-- TASK INSTRUCTIONS --
1. Provide the original wording of the selected excerpt from "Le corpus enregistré" as far as "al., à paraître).".
2. How does the selected excerpt go on? Write the next part.

-- SELECTED EXCERPT --
— BEGIN —

Le corpus enregistré est constitué des 13 voyelles françaises (10 orales /i e ɛ a ɔ o u y ø œ/ et 3 nasales (/ɛ̃ ɑ̃ ɔ̃/), placées dans des phrases cadre telles que : « Bébé, je dis « é » comme dans bébé ». Dans la présente étude, seules les 10 voyelles orales seront traitées. Ce corpus s’intègre dans un projet de constitution d’une base de données entreprise par un groupe de jeunes chercheurs du Laboratoire de Phonétique et Phonologie (UMR 7018) travaillant sur l’acquisition de la prononciation du français langue étrangère (Landron et al., à paraître).

2.2

Locuteurs

Deux groupes d’apprenants ont participé à cette expérience. Le premier était constitué de 4 étudiants (2 hommes et 2 femmes) inscrits à l’Université des Langues Étrangères de Tokyo. Ils vivaient tous dans la région de Tokyo depuis au moins 3 ou 4 ans, mais sont originaires de différentes régions (dont 1 de la région de Tokyo, 1 de Kagawa, séparé du Kansaï par une mer intérieure). Deux d’entre eux avaient commencé l’apprentissage du français à 17 ans ou 18 ans, les deux autres plus tôt (13 ans et 15 ans), ce qui fait entre 3 et 9 ans d’expérience d’apprentissage. Le deuxième groupe était composé de 4 étudiants (2 hommes et 2 femmes) en deuxième ou troisième année à l’Université de Kobe (département de Hyogo ; 30 km environ à l’ouest d’Osaka). Ils avaient tous grandi essentiellement dans le Kansaï. Ils avaient tous commencé à apprendre le français à l’université (à l’âge de 18 ans environ), ce qui fait entre 1,5 et 2,5 ans d’expérience d’apprentissage. Tous les locuteurs étaient dans la tranche d’âge des 18-24 ans.

— END —

-- MATERIAL PROVIDED --
— BEGIN —

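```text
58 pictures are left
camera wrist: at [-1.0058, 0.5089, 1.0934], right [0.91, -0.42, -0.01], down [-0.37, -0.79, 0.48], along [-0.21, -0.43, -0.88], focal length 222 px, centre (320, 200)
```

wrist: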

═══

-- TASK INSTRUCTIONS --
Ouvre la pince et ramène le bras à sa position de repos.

— END —

-- TASK RESULTS --
1.
Le corpus enregistré est constitué des 13 voyelles françaises (10 orales /i e ɛ a ɔ o u y ø œ/ et 3 nasales (/ɛ̃ ɑ̃ ɔ̃/), placées dans des phrases cadre telles que : « Bébé, je dis « é » comme dans bébé ». Dans la présente étude, seules les 10 voyelles orales seront traitées. Ce corpus s’intègre dans un projet de constitution d’une base de données entreprise par un groupe de jeunes chercheurs du Laboratoire de Phonétique et Phonologie (UMR 7018) travaillant sur l’acquisition de la prononciation du français langue étrangère (Landron et al., à paraître).

2.
2.3

Procédures et enregistrement

Les phrases ont été présentées une par une sur un écran dans un ordre semi-aléatoire pré-établi. La liste des phrases a été répétée 4 fois sans arrêt. La voyelle cible a été représentée par un orthographe typique (ex. « è » pour /ɛ/). Les apprenants ont été invités à bien détacher la voyelle cible du reste de la phrase cadre afin d’éviter des transitions formantiques, dans la mesure du possible. Une séance d’entraînement préliminaire a été effectuée avant de passer à la lecture du corpus. Les enregistrements ont eu lieu dans les studios d’enregistrement de l’Université des Langues Étrangères de Tokyo et de l’Université de Kobe (faculté des études interculturelles) au moyen d’un microphone serre-tête. La production des apprenants a été enregistrée à une fréquence d’échantillonnage de 44,1 kHz et une profondeur de 16 bit.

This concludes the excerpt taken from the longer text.